-- start --

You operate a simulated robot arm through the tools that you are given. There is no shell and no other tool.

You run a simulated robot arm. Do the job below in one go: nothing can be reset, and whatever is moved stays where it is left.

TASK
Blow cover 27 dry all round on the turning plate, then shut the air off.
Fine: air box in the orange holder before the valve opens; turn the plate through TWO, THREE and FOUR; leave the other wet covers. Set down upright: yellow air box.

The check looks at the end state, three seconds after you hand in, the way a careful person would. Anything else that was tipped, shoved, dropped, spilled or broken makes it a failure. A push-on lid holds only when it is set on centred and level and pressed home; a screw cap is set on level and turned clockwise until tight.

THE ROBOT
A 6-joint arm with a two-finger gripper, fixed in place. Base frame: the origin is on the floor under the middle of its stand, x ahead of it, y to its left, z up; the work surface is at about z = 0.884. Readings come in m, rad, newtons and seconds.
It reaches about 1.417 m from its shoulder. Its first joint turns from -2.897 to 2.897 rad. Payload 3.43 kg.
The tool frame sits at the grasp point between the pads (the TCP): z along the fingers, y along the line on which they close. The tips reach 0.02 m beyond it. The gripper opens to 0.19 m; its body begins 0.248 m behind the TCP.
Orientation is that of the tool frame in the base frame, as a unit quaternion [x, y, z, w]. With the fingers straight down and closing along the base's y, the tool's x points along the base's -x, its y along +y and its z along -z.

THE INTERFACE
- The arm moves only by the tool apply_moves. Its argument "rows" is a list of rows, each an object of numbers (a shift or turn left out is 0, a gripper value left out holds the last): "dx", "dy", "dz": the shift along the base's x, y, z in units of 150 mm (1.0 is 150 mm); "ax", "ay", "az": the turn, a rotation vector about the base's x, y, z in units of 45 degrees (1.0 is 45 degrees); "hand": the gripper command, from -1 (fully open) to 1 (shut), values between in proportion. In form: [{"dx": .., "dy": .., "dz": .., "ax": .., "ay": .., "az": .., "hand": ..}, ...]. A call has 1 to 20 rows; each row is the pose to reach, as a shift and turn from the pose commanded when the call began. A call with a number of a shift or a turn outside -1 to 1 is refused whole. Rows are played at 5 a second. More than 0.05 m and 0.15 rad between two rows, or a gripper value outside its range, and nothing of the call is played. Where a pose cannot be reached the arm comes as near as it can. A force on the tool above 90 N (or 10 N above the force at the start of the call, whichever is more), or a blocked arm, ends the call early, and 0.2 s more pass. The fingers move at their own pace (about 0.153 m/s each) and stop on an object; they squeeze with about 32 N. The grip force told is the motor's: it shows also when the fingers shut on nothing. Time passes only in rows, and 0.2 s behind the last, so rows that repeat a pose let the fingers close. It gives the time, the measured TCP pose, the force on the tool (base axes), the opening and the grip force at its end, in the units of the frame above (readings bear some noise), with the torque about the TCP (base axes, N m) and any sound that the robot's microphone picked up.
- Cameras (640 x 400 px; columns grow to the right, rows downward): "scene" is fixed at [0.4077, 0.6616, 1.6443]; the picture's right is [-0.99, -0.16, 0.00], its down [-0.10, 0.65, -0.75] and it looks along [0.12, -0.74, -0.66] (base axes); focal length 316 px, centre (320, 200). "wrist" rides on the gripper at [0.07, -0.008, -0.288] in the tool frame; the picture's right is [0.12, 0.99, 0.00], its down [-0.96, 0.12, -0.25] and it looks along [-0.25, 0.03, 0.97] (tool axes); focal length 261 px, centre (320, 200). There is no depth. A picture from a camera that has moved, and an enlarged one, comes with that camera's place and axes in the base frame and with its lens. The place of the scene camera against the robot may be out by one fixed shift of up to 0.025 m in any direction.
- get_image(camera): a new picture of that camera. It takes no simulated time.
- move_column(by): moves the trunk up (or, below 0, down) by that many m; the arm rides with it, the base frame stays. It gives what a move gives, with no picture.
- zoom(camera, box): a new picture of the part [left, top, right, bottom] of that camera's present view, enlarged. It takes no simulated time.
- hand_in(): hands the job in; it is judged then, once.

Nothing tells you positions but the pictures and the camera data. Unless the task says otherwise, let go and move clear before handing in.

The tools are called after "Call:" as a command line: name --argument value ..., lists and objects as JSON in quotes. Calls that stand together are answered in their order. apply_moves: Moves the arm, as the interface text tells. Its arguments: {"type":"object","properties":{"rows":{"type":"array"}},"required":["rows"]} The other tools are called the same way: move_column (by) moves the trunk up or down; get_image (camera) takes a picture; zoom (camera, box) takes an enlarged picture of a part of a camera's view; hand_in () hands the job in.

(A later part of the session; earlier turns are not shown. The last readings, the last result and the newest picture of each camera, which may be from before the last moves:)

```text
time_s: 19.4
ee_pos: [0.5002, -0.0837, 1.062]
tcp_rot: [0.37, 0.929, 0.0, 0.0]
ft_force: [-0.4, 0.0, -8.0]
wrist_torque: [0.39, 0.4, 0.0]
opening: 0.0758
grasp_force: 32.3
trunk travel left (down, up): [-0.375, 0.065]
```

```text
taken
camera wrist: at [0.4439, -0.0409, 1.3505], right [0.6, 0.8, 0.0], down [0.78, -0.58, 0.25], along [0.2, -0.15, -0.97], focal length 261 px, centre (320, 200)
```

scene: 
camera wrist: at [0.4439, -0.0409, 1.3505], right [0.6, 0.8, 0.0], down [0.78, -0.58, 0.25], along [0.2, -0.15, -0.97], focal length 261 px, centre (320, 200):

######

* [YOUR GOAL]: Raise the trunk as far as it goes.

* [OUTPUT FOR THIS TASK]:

-- end --

* [YOUR GOAL]: Search the lines for the string "joint" and copy every line that has it.

* [OUTPUT FOR THIS TASK]:
A 6-joint arm with a two-finger gripper, fixed in place. Base frame: the origin is on the floor under the middle of its stand, x ahead of it, y to its left, z up; the work surface is at about z = 0.884. Readings come in m, rad, newtons and seconds.
It reaches about 1.417 m from its shoulder. Its first joint turns from -2.897 to 2.897 rad. Payload 3.43 kg.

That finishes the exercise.